Data availability without downtime is essential for many types of data processing and storage systems. Businesses want to avoid the financial costs and
customer frustration associated with downed servers. RAID helps you maintain data availability and avoid downtime for the servers that provide that data.
RAID offers several features, such as spare drives and rebuilds, that you can use to fix any hard drive problems, while keeping the server(s) running and data
available. The following subsections describe these features.

 

Spare Drives

 

You can use spare drives to replace failed or defective drives in an array. A replacement drive must be at least as large as drive it replaces. Spare drives
include hot swaps, hot spares, and cold swaps.

 

A hot swap is the manual substitution of a replacement unit in a disk subsystem for a defective one, where the substitution can be performed while the
subsystem is running (performing its normal functions). The backplane and enclosure must support hot swap in order for the functionality to work.

 

Hot spare drives are physical drives that power up along with the RAID drives and operate in a standby state. If a hard drive used in a RAID logical drive fails,
a hot spare automatically takes its place and the data on the failed drive is rebuilt on the hot spare. Hot spares can be used for RAID levels 1, 5, 10, and 50.

 

 

A cold swap requires that you power down the system before replacing a defective hard drive in a disk subsystem.

 

Sector Re-assignment

 

Sector reassignment is done automatically by either the drive or the RAID firmware whenever a media defect is encountered.

 

Rebuilding

 

If a hard drive fails in an array that is configured as a RAID 1, 5, 10, or 50 logical drive, you can recover the lost data by rebuilding the drive.

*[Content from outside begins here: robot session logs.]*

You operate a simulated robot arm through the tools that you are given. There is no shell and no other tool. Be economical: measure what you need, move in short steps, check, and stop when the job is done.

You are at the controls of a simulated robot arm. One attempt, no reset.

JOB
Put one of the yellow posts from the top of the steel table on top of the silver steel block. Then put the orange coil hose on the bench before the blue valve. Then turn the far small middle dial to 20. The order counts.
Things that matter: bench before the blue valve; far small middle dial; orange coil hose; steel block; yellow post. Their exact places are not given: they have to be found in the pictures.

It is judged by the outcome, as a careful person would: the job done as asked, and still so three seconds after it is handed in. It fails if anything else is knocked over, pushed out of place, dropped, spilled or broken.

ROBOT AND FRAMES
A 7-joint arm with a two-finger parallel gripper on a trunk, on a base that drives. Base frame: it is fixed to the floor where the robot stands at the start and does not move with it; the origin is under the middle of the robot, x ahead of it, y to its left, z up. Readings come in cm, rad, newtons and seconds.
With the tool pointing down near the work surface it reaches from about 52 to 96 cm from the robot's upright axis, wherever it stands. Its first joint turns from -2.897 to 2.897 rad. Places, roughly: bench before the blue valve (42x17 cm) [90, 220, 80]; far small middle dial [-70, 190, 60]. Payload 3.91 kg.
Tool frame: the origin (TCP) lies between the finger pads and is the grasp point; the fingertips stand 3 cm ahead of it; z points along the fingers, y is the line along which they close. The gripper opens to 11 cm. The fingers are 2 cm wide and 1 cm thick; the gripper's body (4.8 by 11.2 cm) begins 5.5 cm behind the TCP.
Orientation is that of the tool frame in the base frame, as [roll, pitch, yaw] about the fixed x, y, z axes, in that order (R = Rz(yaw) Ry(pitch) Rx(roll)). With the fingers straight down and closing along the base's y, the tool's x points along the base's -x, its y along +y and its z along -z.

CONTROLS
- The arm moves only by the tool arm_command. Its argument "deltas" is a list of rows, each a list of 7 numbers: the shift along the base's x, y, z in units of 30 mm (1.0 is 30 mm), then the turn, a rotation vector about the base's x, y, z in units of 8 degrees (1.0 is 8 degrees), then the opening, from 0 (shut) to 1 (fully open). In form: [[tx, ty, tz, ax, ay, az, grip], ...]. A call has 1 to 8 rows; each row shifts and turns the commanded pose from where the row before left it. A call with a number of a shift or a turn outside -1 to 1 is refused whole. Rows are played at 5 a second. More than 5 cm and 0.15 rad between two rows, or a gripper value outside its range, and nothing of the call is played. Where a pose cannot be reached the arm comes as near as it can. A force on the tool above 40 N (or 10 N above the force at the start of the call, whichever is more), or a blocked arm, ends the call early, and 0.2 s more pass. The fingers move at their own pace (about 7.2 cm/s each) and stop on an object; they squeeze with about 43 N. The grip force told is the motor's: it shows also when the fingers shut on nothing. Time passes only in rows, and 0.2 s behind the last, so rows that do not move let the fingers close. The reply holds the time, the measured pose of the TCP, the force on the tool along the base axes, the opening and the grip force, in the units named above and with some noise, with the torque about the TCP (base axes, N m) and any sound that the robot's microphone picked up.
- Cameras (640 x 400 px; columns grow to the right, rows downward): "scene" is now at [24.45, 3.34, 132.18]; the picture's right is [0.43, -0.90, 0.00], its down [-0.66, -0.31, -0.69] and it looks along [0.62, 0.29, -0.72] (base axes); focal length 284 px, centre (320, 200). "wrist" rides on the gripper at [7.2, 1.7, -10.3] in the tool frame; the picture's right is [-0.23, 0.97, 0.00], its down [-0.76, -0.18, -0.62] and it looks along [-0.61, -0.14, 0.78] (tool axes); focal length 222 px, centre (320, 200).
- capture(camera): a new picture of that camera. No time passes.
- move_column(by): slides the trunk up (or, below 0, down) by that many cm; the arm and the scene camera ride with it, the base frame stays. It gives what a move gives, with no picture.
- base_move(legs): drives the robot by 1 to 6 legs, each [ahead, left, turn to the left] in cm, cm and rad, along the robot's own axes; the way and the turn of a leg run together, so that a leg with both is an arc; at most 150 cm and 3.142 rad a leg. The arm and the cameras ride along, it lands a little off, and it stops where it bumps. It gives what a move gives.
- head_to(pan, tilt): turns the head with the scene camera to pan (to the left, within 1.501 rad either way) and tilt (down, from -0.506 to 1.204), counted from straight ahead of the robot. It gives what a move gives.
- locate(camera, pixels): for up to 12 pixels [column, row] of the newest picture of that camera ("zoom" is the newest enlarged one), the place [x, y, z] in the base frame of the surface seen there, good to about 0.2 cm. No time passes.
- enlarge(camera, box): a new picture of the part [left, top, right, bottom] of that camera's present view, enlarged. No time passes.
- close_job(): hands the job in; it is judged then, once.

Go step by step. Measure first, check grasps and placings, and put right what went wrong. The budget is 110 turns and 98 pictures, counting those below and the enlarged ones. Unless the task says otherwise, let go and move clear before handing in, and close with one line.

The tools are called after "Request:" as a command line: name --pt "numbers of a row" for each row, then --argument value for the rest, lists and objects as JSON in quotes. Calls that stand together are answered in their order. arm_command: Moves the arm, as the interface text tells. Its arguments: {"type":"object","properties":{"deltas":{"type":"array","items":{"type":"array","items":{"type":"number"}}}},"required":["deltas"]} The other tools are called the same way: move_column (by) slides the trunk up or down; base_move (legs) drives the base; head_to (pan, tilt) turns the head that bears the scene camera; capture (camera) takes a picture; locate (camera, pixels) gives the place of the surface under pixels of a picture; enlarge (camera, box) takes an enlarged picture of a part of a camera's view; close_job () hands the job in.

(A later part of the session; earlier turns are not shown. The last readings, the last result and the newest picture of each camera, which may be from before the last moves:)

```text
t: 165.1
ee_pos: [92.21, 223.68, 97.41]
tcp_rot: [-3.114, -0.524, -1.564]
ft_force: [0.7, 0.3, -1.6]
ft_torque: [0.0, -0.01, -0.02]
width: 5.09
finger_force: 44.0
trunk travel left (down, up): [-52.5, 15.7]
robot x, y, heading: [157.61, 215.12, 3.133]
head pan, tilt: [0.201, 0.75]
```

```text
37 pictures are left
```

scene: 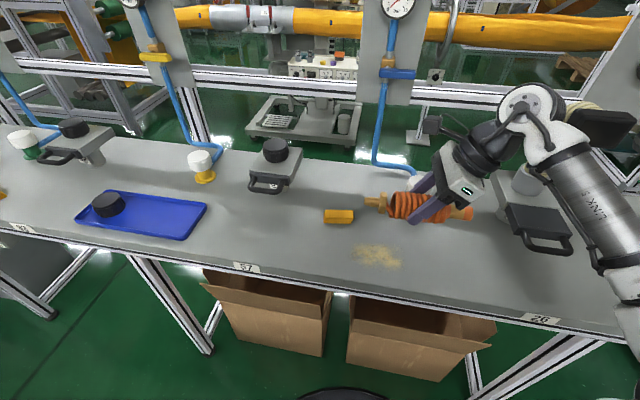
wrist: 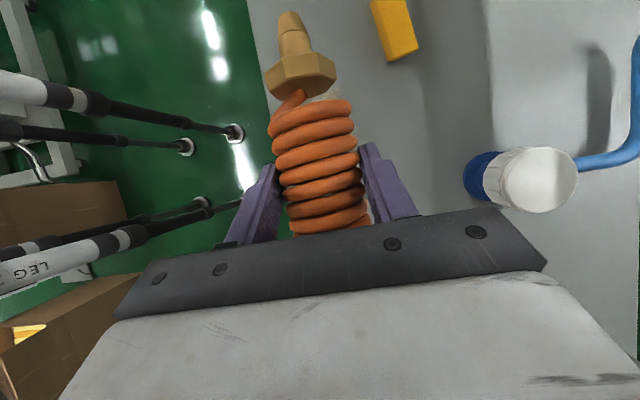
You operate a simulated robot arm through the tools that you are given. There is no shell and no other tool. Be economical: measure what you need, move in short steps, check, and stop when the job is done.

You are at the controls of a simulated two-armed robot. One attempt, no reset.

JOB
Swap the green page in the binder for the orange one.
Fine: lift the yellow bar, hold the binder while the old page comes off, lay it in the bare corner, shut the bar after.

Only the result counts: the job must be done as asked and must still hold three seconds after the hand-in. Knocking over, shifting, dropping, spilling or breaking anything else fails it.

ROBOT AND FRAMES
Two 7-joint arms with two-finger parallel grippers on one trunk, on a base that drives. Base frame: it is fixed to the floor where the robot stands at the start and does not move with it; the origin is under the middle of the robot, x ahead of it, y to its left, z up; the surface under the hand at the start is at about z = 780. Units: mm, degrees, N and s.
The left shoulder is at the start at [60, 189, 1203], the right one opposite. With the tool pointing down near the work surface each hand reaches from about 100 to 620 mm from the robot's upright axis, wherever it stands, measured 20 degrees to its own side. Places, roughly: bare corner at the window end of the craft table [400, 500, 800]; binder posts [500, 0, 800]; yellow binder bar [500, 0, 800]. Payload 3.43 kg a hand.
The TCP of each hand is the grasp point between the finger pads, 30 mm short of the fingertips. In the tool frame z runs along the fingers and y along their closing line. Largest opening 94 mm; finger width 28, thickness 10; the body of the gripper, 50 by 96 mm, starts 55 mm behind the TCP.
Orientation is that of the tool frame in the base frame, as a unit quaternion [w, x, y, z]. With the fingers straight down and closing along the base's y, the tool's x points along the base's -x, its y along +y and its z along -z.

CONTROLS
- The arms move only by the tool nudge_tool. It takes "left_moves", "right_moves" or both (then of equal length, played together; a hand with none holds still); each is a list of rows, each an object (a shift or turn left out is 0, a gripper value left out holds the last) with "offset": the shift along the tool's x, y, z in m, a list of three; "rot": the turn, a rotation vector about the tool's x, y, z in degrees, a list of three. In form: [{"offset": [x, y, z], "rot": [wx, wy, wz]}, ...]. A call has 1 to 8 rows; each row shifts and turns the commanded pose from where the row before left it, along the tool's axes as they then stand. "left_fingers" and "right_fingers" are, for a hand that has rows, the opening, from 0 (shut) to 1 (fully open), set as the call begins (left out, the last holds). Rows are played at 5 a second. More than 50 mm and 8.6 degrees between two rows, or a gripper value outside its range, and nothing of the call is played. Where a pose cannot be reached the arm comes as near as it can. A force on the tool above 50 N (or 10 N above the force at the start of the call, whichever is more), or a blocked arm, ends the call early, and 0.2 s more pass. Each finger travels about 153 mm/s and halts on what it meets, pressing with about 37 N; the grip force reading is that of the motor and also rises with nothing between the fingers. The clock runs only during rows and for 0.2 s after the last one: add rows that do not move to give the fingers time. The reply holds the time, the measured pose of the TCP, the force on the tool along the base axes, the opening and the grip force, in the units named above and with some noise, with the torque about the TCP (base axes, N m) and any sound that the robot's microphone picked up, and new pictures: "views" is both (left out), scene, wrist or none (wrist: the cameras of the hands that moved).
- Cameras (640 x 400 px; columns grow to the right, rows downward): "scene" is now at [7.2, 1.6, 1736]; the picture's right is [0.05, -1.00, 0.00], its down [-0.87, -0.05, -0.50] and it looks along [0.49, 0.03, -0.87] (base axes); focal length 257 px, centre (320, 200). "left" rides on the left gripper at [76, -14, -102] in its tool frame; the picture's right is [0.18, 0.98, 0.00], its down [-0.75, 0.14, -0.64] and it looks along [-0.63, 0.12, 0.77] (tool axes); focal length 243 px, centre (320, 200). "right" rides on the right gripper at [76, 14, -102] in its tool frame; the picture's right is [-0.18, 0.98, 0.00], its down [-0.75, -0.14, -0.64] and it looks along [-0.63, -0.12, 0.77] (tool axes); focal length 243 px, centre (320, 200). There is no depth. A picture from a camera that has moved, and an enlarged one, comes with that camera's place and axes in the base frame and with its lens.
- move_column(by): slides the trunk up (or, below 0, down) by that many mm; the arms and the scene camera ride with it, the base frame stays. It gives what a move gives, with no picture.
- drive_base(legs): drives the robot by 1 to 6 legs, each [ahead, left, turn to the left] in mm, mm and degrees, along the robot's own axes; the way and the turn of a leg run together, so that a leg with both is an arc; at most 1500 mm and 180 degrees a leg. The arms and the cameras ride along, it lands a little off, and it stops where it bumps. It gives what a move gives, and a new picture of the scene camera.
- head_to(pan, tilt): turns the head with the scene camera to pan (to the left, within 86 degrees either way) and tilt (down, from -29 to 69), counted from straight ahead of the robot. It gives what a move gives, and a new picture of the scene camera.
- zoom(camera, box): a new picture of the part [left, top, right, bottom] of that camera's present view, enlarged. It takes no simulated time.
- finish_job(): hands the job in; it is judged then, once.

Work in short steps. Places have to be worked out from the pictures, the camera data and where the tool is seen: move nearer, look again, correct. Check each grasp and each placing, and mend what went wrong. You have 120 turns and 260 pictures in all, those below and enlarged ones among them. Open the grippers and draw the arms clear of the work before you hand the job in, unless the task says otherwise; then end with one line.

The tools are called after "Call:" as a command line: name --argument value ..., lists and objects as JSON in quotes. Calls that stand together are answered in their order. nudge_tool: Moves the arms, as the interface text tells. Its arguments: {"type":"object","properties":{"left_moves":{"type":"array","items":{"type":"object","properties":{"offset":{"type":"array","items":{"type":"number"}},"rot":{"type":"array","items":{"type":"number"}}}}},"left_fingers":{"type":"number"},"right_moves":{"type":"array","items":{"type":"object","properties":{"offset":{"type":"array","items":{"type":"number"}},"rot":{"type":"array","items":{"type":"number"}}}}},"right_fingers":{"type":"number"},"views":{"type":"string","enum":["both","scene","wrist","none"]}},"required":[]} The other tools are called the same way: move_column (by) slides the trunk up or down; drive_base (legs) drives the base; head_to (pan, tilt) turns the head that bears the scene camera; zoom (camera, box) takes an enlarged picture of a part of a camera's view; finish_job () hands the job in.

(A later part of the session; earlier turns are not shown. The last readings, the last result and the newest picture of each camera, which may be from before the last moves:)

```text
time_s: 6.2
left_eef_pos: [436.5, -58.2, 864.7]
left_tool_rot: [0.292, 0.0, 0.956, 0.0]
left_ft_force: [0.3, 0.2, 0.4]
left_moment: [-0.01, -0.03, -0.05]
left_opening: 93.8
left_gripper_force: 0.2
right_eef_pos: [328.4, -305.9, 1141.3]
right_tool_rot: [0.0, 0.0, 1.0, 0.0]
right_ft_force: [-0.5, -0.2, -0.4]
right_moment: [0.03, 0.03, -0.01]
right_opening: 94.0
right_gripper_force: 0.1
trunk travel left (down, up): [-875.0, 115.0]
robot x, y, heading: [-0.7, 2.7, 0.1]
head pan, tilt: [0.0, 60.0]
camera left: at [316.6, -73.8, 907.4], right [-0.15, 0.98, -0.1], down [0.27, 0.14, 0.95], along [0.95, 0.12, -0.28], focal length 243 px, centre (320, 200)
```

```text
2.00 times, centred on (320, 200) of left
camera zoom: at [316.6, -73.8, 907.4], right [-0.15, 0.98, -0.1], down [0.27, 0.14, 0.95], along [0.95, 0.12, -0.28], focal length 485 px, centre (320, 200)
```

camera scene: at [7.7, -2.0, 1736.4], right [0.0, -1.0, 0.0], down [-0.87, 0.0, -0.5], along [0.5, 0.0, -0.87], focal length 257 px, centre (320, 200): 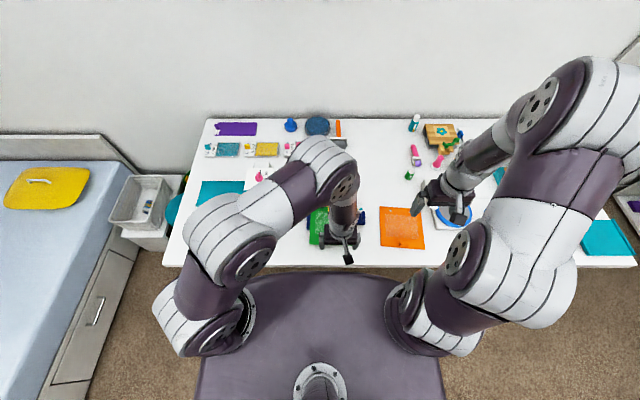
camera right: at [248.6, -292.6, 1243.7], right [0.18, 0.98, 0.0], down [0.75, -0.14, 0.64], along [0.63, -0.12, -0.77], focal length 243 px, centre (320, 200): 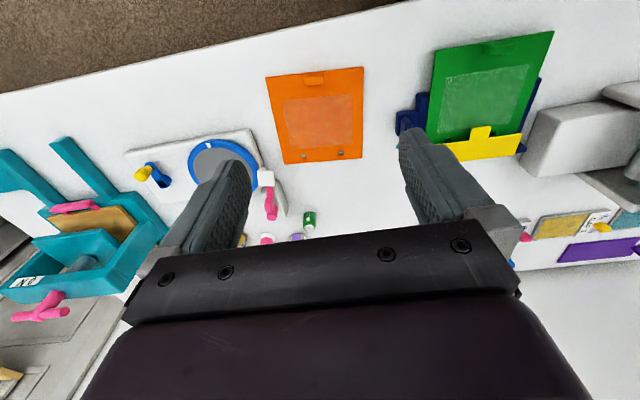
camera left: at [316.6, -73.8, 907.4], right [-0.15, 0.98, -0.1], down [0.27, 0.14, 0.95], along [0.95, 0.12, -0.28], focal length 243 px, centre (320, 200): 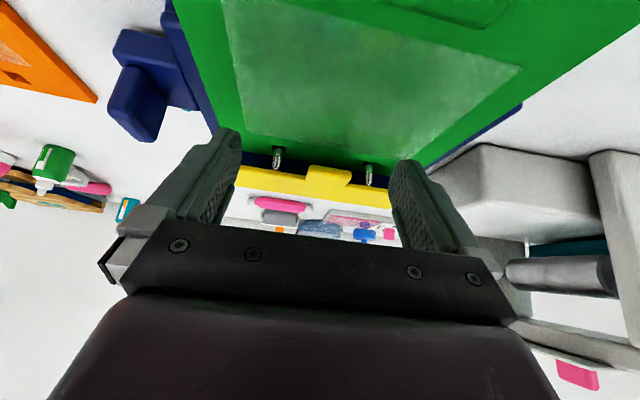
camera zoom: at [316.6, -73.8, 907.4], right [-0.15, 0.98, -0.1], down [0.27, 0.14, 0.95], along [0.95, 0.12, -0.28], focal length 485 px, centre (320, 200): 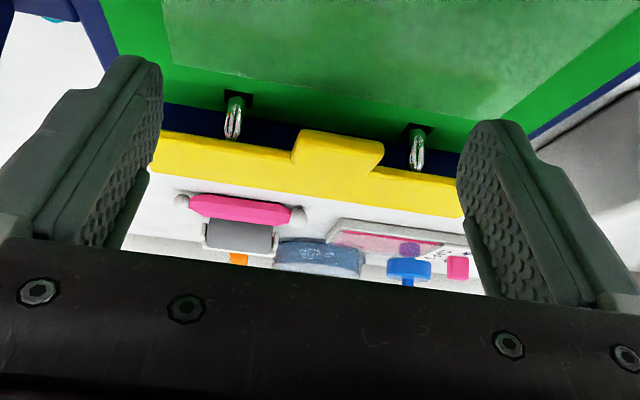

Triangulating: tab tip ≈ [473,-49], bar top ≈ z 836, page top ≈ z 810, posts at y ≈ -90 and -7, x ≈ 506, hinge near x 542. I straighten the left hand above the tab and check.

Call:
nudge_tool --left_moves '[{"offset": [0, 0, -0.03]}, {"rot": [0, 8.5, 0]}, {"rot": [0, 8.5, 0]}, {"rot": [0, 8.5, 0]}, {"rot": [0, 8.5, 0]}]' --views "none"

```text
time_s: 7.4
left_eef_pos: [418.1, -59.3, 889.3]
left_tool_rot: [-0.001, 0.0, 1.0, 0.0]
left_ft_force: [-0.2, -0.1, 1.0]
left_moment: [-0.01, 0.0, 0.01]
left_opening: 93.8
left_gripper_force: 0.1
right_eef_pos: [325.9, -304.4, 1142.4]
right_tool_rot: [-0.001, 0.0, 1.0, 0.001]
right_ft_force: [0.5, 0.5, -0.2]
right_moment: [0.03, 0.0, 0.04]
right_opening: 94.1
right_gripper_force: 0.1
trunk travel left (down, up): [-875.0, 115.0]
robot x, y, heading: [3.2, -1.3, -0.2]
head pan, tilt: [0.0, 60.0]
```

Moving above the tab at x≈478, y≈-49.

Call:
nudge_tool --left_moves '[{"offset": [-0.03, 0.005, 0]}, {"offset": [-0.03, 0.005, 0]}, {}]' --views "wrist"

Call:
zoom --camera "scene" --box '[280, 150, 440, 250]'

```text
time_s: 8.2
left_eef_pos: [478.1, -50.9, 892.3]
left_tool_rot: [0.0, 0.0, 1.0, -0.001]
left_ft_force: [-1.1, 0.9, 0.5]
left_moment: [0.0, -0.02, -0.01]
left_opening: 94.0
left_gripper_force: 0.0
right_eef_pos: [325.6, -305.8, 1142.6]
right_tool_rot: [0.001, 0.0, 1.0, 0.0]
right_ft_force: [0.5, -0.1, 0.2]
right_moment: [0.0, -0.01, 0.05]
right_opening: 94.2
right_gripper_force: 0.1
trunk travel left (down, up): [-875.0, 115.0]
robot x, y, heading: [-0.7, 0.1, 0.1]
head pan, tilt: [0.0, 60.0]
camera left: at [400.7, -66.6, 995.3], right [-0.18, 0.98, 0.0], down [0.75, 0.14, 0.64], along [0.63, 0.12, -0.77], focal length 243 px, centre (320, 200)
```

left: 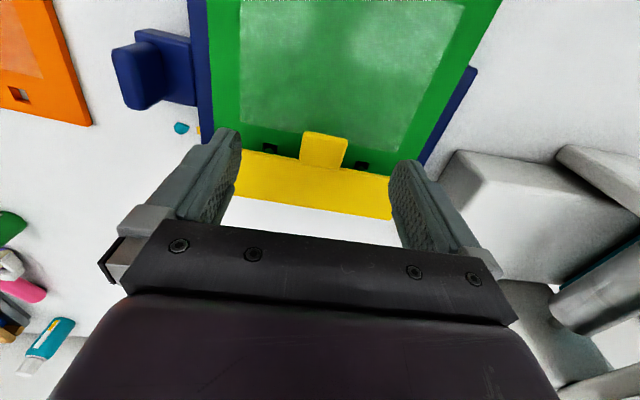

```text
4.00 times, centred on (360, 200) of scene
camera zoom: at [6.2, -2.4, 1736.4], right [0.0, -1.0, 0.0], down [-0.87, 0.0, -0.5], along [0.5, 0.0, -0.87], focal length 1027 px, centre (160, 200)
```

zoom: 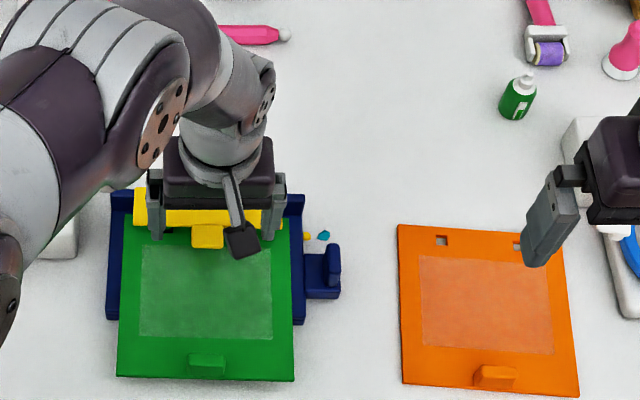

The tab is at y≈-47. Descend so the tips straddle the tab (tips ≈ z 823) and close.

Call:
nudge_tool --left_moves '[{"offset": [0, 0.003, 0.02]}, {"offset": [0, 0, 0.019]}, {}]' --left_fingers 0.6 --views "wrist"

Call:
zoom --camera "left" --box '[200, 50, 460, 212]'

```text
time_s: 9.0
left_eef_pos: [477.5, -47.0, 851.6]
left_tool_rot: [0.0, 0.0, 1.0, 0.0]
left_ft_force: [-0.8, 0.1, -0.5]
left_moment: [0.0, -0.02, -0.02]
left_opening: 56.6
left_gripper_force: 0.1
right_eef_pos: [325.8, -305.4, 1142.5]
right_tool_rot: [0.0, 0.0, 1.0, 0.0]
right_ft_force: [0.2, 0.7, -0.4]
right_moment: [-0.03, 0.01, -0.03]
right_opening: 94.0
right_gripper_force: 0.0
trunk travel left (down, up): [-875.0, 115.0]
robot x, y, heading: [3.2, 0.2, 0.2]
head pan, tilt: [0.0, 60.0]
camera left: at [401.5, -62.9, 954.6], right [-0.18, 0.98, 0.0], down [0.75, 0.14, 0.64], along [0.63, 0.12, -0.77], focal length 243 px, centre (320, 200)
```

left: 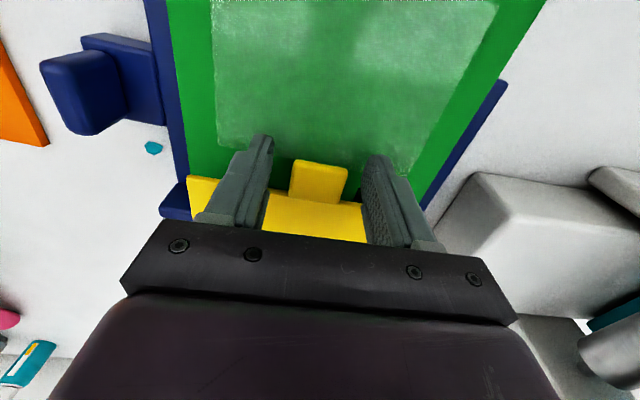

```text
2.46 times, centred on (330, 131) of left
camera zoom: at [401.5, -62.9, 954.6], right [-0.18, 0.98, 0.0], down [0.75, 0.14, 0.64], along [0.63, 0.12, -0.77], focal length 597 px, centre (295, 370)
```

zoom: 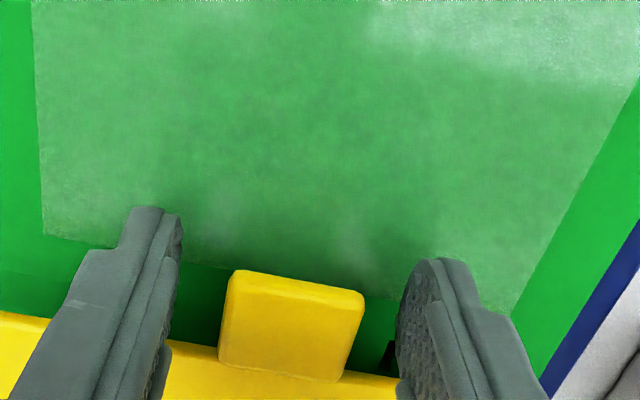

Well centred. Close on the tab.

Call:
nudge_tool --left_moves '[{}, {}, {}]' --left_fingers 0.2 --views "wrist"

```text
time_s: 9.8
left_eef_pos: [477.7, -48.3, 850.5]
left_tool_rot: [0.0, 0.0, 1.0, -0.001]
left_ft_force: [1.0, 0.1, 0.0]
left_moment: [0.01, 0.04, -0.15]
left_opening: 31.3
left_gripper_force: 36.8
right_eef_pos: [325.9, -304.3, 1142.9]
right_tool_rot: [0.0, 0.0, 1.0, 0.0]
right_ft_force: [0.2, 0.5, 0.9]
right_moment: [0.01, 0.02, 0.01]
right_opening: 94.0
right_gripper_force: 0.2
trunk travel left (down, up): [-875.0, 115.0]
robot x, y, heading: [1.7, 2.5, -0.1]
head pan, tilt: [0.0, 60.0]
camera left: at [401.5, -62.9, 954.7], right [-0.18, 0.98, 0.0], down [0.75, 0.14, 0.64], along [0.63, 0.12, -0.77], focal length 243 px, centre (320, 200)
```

If you have
configured hot spares, the RAID controller automatically tries to use them to rebuild failed disks. Manual rebuild is necessary if no hot spares with enough
capacity to rebuild the failed drives are available. You must insert a drive with enough storage into the subsystem before rebuilding the failed drive.

 

Configuration Planning

 

Factors to consider when planning a configuration are the number of hard disk drives the RAID controller can support, the purpose of the array, and the
availability of spare drives.

 

Each type of data stored in the disk subsystem has a different frequency of read and write activity. If you know the data access requirements, you can more
successfully determine a strategy for optimizing the disk subsystem capacity, availability, and performance.

 

Servers that support video on demand typically read the data often, but write data infrequently. Both the read and write operations tend to be long. Data
stored on a general-purpose file server involves relatively short read and write operations with relatively small files.

 

Number of Hard Disk Drives

 

Your configuration planning depends in part on the number of hard disk drives that you want to use in a RAID array. The number of drives in an array
determines the RAID levels that can be supported. See

Table 4

-12

in

Assigning RAID Levels

for detailed information about the minimum and maximum number

of hard drives supported by each RAID level for each RAID controller.

NOTE:

If a rebuild to a hotspare fails for any reason, the hotspare drive will be marked as "failed". If the source drive fails, both the source drive and

the hot spare drive will be marked as "failed".